Парк имени Ленина тоже один из центров будущего всемирного праздника молодежи: здесь будут проходить творческие встречи и кинофестиваль, откроется национальная кубинская ярмарка...
Из парка Эдуардо везет меня в центр города — к старому зданию Гаванского университета. Того самого университета, где учились Хосе Антонио Эчеверрия— студенческий лидер, герой борьбы с диктатурой Батисты, убитый во время осады президентского дворца, Хулио Антонио Мелья — основатель первой марксистско-ленинской партии Кубы, Рауль и Фидель Кастро...
На университетской площади в память о героических днях революционной войны поставлен танк, который использовали в своих действиях революционеры. На стенах зданий, окружающих университет, выбиты лозунги борьбы с диктатурой. Венчает площадь мемориал Мельи.
Эта площадь и актовый зал университета в дни фестиваля станут местом встреч студентов всего мира.
Дворцы
От крепости Ла-Фуэрса до дворца капитана-генерала (так в прошлом именовался губернатор Кубы) — метров триста.

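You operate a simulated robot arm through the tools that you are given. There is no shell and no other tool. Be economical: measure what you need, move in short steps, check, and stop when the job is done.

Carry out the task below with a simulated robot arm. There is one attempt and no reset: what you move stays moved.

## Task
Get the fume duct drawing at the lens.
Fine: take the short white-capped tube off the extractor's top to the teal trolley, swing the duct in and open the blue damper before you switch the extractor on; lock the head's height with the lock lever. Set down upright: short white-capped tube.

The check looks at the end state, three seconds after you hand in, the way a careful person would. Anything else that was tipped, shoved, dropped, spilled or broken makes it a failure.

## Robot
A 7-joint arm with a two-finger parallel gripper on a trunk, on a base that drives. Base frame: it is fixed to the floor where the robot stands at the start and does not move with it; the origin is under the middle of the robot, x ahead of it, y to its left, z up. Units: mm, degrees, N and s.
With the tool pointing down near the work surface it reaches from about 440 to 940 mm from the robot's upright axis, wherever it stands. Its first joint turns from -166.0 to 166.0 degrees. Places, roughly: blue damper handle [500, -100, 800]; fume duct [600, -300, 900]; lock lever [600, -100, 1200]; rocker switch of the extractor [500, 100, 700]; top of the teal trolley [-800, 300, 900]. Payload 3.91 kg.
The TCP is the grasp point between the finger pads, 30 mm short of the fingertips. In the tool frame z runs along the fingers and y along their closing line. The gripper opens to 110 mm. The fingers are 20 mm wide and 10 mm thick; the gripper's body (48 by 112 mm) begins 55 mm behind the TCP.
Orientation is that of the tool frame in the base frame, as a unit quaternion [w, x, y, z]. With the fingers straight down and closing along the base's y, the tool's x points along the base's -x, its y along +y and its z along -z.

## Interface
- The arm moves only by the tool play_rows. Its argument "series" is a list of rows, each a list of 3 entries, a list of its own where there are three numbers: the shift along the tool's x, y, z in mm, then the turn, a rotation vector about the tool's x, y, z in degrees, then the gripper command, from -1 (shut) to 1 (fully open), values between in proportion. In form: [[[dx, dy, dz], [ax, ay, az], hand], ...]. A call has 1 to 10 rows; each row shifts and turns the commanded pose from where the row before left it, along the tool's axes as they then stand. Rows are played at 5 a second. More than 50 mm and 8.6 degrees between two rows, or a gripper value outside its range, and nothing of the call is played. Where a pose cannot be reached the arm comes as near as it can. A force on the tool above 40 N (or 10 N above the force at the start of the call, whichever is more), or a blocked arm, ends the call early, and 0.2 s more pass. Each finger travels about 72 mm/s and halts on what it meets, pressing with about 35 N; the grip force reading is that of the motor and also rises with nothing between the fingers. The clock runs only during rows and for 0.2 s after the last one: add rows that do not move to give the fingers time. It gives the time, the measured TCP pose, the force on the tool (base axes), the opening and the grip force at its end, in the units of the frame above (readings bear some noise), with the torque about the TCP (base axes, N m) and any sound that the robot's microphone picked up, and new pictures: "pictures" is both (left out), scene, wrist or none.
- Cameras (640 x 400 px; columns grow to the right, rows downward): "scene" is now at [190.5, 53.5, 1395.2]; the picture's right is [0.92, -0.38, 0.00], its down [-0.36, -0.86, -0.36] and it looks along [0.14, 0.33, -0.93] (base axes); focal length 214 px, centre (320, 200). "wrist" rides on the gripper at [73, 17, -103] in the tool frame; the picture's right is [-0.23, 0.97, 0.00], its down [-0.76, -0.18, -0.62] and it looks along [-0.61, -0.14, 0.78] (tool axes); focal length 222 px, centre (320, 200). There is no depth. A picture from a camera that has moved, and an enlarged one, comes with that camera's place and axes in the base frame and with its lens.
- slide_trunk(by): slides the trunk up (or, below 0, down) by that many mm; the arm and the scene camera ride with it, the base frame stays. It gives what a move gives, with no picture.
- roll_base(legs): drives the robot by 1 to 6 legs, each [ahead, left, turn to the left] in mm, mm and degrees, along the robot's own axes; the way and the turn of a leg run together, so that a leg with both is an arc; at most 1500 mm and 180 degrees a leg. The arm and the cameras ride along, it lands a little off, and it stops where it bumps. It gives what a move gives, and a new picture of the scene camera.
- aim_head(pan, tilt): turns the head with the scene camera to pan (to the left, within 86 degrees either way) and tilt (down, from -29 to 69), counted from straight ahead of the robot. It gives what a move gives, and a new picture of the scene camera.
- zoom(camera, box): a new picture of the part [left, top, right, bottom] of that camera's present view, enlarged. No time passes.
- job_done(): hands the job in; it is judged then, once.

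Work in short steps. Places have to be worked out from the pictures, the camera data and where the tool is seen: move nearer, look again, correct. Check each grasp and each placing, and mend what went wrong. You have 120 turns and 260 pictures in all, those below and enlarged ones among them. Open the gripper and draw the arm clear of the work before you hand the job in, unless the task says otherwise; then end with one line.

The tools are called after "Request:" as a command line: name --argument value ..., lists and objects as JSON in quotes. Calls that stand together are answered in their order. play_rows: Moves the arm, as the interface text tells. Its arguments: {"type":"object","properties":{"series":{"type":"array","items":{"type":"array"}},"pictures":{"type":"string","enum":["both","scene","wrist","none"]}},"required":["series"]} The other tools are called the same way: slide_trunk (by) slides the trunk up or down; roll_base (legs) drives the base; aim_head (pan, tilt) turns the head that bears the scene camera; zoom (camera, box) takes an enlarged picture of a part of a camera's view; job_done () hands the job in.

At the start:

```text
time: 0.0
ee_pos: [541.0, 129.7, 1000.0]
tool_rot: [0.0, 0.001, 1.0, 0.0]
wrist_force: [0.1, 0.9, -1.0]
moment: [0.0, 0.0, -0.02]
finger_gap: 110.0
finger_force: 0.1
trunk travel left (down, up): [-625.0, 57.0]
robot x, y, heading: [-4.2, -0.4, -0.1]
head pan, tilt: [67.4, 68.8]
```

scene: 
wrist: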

Эусебио Леаль вводит меня во внутренний двор. Мы останавливаемся посредине, и тут мой спутник моментально преображается. Он начинает говорить быстро, энергично жестикулируя:
— Посмотри, какой дворик! Точно такой, как в Севилье или Гранаде. И даже птички поют так же... Посмотри на колонны! Это изысканное барокко. Девятнадцатый век... Вкусы строителей европейские. А балконы и галереи второго этажа сделаны так, чтобы солнце не попадало в комнаты. Все как в далекой Испании — и не так. Это же колония! И среди завитков барокко местный умелец вдруг вписывает ананас вместо цветка... Впрочем, денег на роскошь нет. Вон там, на втором этаже, прямо над входом, располагались покои губернатора Такона, а слева размещался трибунал, который не щадил никого! Справа — тюрьма. И тем не менее... чтобы оплатить постройку, пришлось сдать внаем местным торговцам-креолам нижний этаж. Рано утром они привозили сюда мясо, рыбу, овощи... Жизнь врывалась во дворец. Те, кто хотели казаться благородными, отгородиться от черни, были вынуждены по утрам перешагивать через мешки, пробираться между тележками... Да и сами-то благородные — кто они? Тоже торговцы. Только черным товаром. «Негре-рое» — так их презрительно называли на Кубе. Черный товар размещался неподалеку в бараках. Бараки жались к дворцу, к домам торговцев и ремесленников. В Гаване тесно. Стена сжимает растущий город. Улочки узкие. Деревянные постройки горят, часты пожары. Их устраивают пираты, восставшие рабы... После каждого пожара остается только камень. Гавану возводят снова и снова. Но улочки, хотя их строят теперь по плану, все так же узки...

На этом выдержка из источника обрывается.